In 1905 he married the young dancer Vera Antonova, and became a father following the birth of their son Vitale. He also created one of his most iconic pieces of choreography that year, The Dying Swan. Pavlova was scheduled to appear in a concert given at the Hall of Noblemen Assembly and requested that Fokine create something for her. Having just mastered Saint-Seans’ Swan on the mandolin , and inspired by Pavlova’s delicacy, he choreographed this poetic solo.
For the next three years he created a number of ballets, presented at the Maryinsky Theatre. However most of these were self produced for charity benefits. Fokine would often be selling tickets from his apartment, while he and his wife were making the costumes. The Administration of the theatre still had misgivings about Fokine’s ideas judging him to be too radical. They would attempt to restrict his activities and sensor his reforms.

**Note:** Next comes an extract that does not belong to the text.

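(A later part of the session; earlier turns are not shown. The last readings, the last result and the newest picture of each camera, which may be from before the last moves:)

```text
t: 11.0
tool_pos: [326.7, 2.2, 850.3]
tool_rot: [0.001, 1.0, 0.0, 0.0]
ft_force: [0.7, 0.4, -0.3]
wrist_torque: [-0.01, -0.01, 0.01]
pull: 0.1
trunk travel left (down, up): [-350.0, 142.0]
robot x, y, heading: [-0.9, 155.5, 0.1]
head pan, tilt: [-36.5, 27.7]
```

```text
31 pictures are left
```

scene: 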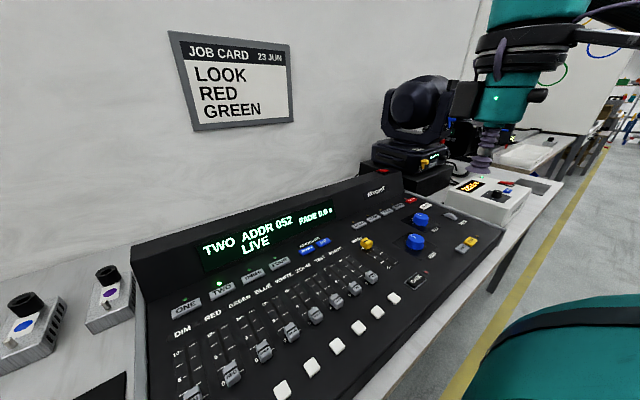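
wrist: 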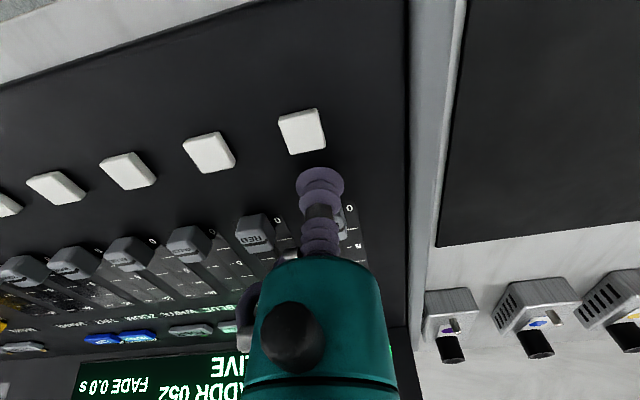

Then in 1908 Benois introduced Fokine to Serge Diaghilev, a meeting that was to change both their lives and the course of ballet history. In describing that first meeting Benois states ”Fokine is all aflame with ideas”. Diaghilev proposed bringing four of Fokine’s ballets to Paris. Le Pavillon D’Armide, Cleopatre, the Polovtsian Dances from Prince Igor, and Les Sylphides (the first plotless ballet), all of which made up the first Ballet Russes season at the Chatelet Theatre in 1909.
The impact of the first seasons of the Ballet Russes is hard to overstate. The influence it cast on the entire world of art, music, culture, fashion, literature was unprecedented and is still a source of fascination to this day.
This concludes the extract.